FIG. 11 is a schematic of an exemplary carbonator system for a post-mix soft drink dispenser where a fluid powered proportioning pump 401 is used as a water pressure booster. Such a system may reduce or eliminate the need for a standard carbonator pump, motor, and high-low level switch. In this exemplary embodiment, the fluid powered proportioning pump 401 includes a fluid motor 402 and fluid pump 404. The fluid powered proportioning pump 401 may also be described as a fluid powered booster pump.

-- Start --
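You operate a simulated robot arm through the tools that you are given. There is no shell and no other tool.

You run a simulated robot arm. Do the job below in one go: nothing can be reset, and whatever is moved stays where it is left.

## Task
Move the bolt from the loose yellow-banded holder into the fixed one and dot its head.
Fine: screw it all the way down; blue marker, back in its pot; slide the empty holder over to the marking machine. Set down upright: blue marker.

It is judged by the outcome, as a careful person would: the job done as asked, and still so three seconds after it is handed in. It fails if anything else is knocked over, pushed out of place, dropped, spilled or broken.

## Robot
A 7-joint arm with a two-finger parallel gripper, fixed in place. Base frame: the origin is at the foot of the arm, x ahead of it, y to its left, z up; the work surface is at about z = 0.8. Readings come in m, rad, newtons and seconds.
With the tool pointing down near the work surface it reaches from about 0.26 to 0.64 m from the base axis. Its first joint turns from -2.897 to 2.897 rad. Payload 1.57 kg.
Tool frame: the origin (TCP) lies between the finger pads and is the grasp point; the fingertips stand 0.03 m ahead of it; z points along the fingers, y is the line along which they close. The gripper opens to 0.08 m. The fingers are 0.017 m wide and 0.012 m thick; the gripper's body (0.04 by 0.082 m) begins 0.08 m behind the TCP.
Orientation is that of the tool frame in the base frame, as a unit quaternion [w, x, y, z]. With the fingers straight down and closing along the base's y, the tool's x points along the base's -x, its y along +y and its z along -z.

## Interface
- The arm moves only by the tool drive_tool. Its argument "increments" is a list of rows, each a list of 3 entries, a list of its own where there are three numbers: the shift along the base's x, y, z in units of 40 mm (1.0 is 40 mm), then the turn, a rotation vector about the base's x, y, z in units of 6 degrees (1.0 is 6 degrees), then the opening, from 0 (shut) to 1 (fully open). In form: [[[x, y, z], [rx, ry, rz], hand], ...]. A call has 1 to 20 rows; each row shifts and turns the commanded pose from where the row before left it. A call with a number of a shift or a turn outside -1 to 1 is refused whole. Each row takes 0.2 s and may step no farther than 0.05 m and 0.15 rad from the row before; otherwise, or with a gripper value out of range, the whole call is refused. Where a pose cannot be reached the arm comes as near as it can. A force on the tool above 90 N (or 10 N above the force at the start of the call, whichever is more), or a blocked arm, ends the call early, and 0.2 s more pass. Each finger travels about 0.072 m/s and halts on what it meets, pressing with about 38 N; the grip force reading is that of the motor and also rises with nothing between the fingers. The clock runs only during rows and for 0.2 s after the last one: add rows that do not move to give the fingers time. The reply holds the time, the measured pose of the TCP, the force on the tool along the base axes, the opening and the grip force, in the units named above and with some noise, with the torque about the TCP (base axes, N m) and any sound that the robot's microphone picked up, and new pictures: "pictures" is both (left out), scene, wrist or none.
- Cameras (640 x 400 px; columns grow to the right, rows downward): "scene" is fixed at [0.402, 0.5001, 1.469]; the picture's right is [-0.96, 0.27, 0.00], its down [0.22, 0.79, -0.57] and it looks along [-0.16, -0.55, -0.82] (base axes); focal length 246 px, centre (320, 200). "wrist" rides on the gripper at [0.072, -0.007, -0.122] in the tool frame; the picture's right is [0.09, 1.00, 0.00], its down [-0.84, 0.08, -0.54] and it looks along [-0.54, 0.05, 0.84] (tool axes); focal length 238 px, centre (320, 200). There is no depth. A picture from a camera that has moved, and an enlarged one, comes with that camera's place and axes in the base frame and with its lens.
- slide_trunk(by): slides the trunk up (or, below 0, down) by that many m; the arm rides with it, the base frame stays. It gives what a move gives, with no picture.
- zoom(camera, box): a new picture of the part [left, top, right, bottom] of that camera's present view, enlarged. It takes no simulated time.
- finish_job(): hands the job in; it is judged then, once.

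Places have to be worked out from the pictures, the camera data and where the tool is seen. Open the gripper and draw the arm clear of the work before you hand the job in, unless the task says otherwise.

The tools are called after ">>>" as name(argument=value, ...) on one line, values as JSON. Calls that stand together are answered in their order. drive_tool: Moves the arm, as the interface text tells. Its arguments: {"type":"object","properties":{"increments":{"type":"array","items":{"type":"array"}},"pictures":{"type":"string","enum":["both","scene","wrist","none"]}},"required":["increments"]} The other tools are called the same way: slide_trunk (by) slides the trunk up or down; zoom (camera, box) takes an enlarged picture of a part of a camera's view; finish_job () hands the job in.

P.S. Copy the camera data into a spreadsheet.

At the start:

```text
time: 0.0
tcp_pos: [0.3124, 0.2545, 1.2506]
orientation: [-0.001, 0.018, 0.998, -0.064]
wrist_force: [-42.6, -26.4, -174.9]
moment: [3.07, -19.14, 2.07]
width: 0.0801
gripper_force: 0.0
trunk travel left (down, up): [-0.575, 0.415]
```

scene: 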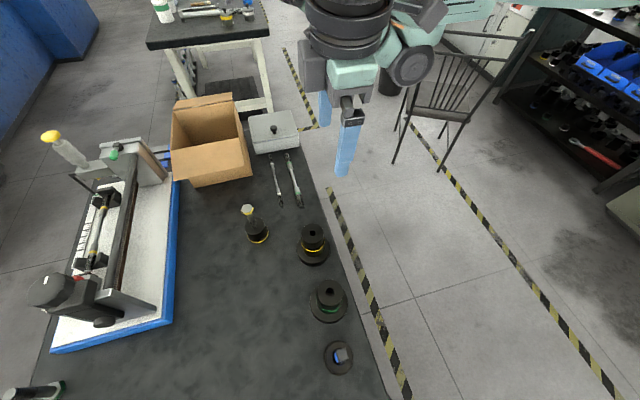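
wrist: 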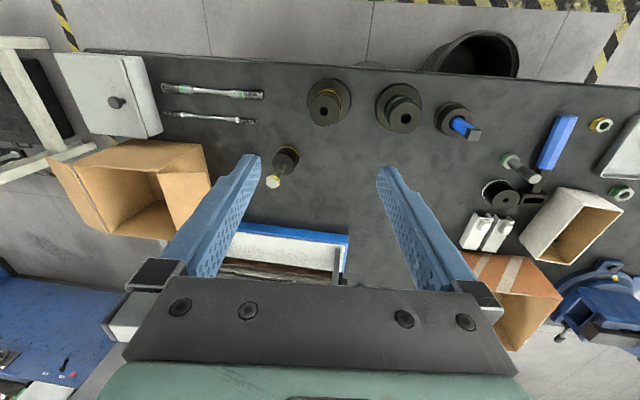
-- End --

In the carbonator system, a pressurized water source 406 may be a municipal water supply pipe at pressures, for example, from 40 to 80 psig. The fluid motor 402 may communicate with the pressurized water source 406 through an inlet line 408. The fluid motor 402 may also communicate with a water sink 410 through an outlet line 412. The water sink 410 may include tanks, reservoirs, and/or a drain, depending on whether the water is to be used or reused for any other purpose. The fluid motor 402 may use the pressure differential between the water source 406 and the water sink 410 as its energy source. The fluid pump 404 may communicate with the water source 406 through a pump inlet line 414. The fluid pump 404 may communicate with a carbonator comprised of a carbonator tank 416, a check valve 418, a float valve 420, and a nozzle 422 through a pump outlet line 424. A carbonated water outlet line 426 may provide a communication means for carbonated water 428 to reach its subsequent post-mix dispenser component, such as, for example, a dispensing valve, a cold plate, a fluid powered proportioning pump, or the like. The carbonator tank 416 may contain carbon dioxide gas provided through an inlet C02 gas line 430 from a C02 regulator 432 and from a C02 supply tank 434.


In use, a demand for carbonated water causes the level of carbonated water 428 in carbonator tank 416 to fall. Once it has fallen to the low level set point of the float valve 420, the float valve 420 opens. Water from water pump 404 sprays into the carbonator tank 416 through the nozzle 422. The C02 gas in carbonator tank 416 readily dissolves into the water as a result of temperature, pressure, and high surface area-contact, typical of carbonator operation. Water from the water motor 402 may flow to sink 410. In one example, if the pressure of the water source 406 is 50 psig, the pressure of the water sink 410 is 0 psig, and the ratio between the water motor 402 and the water pump 404 is 2 to 1, then pump 404 may be capable of delivering water at a pressure of approximately 150 psi. Such a pressure may be sufficient for a post-mix beverage dispensing application. When the level of carbonated water 428 rises to the high level set point of the float valve 420, the float valve 420 closes. With float valve 420 closed, water pump 404 may have no available volume to pump into and it may cease its pumping action. Since water motor 402 is directly linked to water pump 404, it may also cease its motor action. In this state, the fluid powered booster pump may have no water flowing through it, and it may remain in this stalled condition until float valve 420 re-opens. Alternatively, the float valve 420 may start and stop the fluid powered booster pump by acting on the motor inlet line 408, or the motor outlet line 412 rather than the pump outlet line 424. In one exemplary embodiment, a high-low fluid level switch operates a solenoid valve to interrupt the inlet line 408, the outlet line 412, and/or outlet line 424, and may can substitute for the float valve.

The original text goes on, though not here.